Gap between new and existing customer rates closing
RBA data shows the gap between the average existing owner-occupier variable rate and the average new customer rate is now at the narrowest point recorded in the dataset.
This is due to the fact that borrowers are refinancing and / or haggling with their current bank for better rates, with the data showing the average owner-occupier has negotiated their way out of 0.82 percentage points of rate hikes over the last three years.
At its widest point in October 2022, the gap between the average owner-occupier variable rate across the whole market and new customer rate was 0.51 percentage points.
Today, that gap has shrunk to just 0.04 percentage points – the smallest difference recorded in recent RBA data.
Loyal borrowers missing out on savings
Canstar’s data insights director, Sally Tindall says, “Almost 100,000 mortgages switched lenders in the past three months – that’s more than 1,000 loans switching every single day.”
“This exodus by borrowers away from sub-standard mortgage rates is terrific.
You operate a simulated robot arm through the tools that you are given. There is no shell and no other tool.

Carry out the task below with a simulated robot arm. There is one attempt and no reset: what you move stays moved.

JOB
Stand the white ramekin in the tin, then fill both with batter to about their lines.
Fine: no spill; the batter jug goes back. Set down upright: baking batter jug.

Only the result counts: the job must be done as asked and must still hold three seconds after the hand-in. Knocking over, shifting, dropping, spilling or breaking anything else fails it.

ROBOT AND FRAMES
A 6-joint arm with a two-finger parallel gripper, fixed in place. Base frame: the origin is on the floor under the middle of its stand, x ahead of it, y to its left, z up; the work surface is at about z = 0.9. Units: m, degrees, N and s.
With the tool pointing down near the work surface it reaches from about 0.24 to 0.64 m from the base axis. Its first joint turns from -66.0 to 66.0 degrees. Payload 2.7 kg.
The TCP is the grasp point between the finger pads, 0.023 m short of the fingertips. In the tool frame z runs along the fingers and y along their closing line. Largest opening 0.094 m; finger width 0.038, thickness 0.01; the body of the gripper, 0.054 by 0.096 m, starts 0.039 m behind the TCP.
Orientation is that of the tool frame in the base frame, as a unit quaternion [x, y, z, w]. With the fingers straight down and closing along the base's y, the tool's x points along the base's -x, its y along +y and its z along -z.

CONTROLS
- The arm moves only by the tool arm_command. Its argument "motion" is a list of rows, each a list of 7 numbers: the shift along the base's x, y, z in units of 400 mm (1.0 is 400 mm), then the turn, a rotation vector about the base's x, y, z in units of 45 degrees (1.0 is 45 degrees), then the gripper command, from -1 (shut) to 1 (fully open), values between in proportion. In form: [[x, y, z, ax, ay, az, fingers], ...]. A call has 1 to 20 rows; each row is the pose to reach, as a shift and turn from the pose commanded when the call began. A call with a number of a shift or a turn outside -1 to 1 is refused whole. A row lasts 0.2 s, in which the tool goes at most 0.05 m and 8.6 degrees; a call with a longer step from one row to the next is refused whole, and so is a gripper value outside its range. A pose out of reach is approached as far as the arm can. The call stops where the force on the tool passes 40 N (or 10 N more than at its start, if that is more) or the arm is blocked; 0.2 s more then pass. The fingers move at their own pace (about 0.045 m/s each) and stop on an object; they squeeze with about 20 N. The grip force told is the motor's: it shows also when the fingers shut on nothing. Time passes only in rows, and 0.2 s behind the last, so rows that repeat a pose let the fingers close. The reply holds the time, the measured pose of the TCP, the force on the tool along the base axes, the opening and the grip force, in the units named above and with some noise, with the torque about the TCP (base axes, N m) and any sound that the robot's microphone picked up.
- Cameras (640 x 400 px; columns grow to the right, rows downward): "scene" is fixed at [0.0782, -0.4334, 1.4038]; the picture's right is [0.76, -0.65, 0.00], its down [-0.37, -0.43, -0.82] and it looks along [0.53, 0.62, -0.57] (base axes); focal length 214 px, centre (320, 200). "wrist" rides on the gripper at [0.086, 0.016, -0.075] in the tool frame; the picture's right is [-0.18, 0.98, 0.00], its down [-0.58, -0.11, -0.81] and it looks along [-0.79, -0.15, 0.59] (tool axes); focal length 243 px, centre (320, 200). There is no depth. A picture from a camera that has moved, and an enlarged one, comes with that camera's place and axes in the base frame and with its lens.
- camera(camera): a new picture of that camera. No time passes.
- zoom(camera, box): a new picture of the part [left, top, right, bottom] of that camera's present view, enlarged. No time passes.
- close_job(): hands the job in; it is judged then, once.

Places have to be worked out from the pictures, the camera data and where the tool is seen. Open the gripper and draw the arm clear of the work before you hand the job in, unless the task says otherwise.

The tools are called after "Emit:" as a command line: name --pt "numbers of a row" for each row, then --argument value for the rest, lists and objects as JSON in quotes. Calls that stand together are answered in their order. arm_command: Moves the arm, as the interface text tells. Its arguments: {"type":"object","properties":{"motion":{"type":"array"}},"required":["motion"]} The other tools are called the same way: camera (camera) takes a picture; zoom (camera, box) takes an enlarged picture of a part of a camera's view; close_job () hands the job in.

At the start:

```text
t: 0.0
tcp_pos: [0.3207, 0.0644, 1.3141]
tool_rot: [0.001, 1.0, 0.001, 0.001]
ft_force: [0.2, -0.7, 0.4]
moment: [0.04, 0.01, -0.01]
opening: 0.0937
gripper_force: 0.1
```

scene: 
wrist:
The RBA might have served up rate cuts on a platter, however, that hasn’t stopped tens of thousands of Australians from seeking out even better deals.
“As a result, we’ve gradually seen the average owner-occupier variable rate fall by a lot more than what the RBA has plated up, thanks to hordes of borrowers proactively switching lenders and haggling with their current bank for a better deal.
“The fact that the gap between the average and new customer variable rates for owner-occupiers has narrowed to basically nothing is testament to this.
“However, there are still millions of borrowers who haven’t switched and there’s a good chance these loyal customers are paying too much.
“After this latest cut filters through, we expect there will be over 30 different lenders offering at least one variable rate under 5.25 per cent. Switching to a rate around this mark could save a typical borrower with a $600,000 debt over $12,000 in the next two years, even after switch costs are factored in.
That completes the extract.